Declines in major operating expenses and more resilient rate structures could also lower revenue requirements, further limiting upward pressure on rates in the near term. Prices related to natural gas supplies have already reached levels consistent with Fitch’s stress case and interest rates continue to test historical lows. Recent trends toward a higher component of fixed charges in retail rates should also lessen the effect of lower energy sales on revenue collection. Robust cash balances maintained by most issuers should further buffer the impact of any near-term disruption in cash flow.

Over the longer term, performance and credit quality could be negatively affected by sustained lower demand and pressures on household income, residential electric affordability and future rate setting. Improved affordability has helped to preserve demand and support rate-setting initiatives in recent years, bolstering financial performance. Residential electric costs consumed an estimated 2.2% of median household income (MHI) in 2019, well below the level of 2.8% in 2010.

Over the same period, financial performance throughout the sector has improved. Medians for Fitch-calculated coverage of full obligations and net adjusted debt/adjusted funds available for debt service (FADS) improved to 1.44x and 6.00x from 1.27x and 7.30x, respectively. To the extent lower MHI and weaker affordability result in more restrained rate-setting and demand declines, FADS will fall.
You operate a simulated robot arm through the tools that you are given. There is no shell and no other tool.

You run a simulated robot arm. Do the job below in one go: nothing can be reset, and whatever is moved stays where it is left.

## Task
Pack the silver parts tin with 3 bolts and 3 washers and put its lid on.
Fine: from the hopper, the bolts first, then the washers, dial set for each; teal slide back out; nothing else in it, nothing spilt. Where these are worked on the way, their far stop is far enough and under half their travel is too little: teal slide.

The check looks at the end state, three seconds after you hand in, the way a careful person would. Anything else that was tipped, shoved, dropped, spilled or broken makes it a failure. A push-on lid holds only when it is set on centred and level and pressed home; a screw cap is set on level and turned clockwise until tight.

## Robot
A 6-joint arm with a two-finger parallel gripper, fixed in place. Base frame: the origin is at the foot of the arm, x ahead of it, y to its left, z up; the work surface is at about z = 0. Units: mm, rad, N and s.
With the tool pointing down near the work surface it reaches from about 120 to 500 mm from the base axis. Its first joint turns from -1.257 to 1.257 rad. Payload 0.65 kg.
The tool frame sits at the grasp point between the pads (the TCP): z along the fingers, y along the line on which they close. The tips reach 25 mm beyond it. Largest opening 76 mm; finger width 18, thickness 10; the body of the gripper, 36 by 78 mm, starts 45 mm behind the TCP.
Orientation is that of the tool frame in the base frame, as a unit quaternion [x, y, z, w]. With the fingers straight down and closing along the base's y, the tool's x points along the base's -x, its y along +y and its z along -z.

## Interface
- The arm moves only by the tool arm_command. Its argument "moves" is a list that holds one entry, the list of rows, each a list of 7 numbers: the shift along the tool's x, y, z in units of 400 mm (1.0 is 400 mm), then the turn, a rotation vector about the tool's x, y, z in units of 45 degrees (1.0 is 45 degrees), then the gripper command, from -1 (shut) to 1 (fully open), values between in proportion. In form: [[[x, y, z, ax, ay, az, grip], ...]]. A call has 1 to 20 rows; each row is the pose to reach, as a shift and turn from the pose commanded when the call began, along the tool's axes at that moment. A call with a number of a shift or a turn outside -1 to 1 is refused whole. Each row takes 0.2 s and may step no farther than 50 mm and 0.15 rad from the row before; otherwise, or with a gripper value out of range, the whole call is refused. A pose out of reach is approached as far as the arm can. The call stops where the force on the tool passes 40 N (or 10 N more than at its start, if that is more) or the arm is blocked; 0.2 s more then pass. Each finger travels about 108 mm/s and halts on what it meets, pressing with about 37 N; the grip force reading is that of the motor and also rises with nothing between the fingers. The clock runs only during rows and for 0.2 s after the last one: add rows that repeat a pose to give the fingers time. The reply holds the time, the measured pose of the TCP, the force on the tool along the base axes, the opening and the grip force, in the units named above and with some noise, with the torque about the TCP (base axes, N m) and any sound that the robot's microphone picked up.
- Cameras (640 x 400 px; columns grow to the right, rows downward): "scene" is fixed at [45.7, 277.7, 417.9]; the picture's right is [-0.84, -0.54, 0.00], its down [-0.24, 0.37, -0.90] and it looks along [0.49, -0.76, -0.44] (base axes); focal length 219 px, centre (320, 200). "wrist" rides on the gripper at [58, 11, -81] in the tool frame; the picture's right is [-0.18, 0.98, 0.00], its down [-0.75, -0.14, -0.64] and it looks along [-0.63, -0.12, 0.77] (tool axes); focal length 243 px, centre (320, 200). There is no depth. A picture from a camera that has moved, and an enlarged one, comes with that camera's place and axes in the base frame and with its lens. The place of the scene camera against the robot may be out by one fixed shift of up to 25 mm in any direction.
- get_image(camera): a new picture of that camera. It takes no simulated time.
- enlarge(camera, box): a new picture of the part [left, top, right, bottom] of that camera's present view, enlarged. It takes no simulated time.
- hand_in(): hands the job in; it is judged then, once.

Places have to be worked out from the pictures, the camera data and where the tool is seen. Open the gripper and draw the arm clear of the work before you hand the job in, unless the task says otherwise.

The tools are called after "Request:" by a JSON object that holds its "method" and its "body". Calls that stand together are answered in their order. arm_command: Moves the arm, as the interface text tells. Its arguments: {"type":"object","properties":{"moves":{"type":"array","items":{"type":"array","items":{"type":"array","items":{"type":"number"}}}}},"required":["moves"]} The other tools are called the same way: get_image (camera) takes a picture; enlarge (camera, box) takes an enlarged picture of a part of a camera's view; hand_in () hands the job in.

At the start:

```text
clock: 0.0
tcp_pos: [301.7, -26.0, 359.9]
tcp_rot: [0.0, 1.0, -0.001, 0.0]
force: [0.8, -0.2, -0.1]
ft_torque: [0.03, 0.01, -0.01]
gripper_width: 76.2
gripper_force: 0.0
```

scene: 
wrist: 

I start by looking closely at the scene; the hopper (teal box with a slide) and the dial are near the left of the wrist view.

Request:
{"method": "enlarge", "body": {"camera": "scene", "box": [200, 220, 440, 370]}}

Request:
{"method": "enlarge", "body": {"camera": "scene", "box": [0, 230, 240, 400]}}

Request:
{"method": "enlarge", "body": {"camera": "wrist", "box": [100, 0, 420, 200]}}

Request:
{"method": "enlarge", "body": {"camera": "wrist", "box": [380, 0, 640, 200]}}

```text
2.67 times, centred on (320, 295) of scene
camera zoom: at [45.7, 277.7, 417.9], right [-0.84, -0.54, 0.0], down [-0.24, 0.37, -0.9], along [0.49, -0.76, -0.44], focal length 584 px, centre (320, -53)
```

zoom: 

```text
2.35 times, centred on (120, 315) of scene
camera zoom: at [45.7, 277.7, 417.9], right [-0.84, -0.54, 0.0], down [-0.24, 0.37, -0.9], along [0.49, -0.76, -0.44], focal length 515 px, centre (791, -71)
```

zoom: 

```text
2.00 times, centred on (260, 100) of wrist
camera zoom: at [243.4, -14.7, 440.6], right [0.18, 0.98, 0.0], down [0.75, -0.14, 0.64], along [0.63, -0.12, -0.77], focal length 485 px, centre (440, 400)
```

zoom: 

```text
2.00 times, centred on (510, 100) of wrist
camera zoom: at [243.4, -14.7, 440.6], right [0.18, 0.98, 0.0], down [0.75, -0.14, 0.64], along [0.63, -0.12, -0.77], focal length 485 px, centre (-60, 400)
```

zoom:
This could weaken credit metrics and trigger rating actions for issuers on the cusp of a lower rating category.

Contacts:

Dennis Pidherny
Senior Director, US Public Power
+1 212 908-0738
Fitch Ratings, Inc.
Hearst Tower
300 W. 57th Street
New York, NY 10019

Sarah Repucci
Senior Director, Fitch Wire
+1 212 908-0726

Media Relations: Sandro Scenga, New York, Tel: +1 212 908 0278, Email: [email protected]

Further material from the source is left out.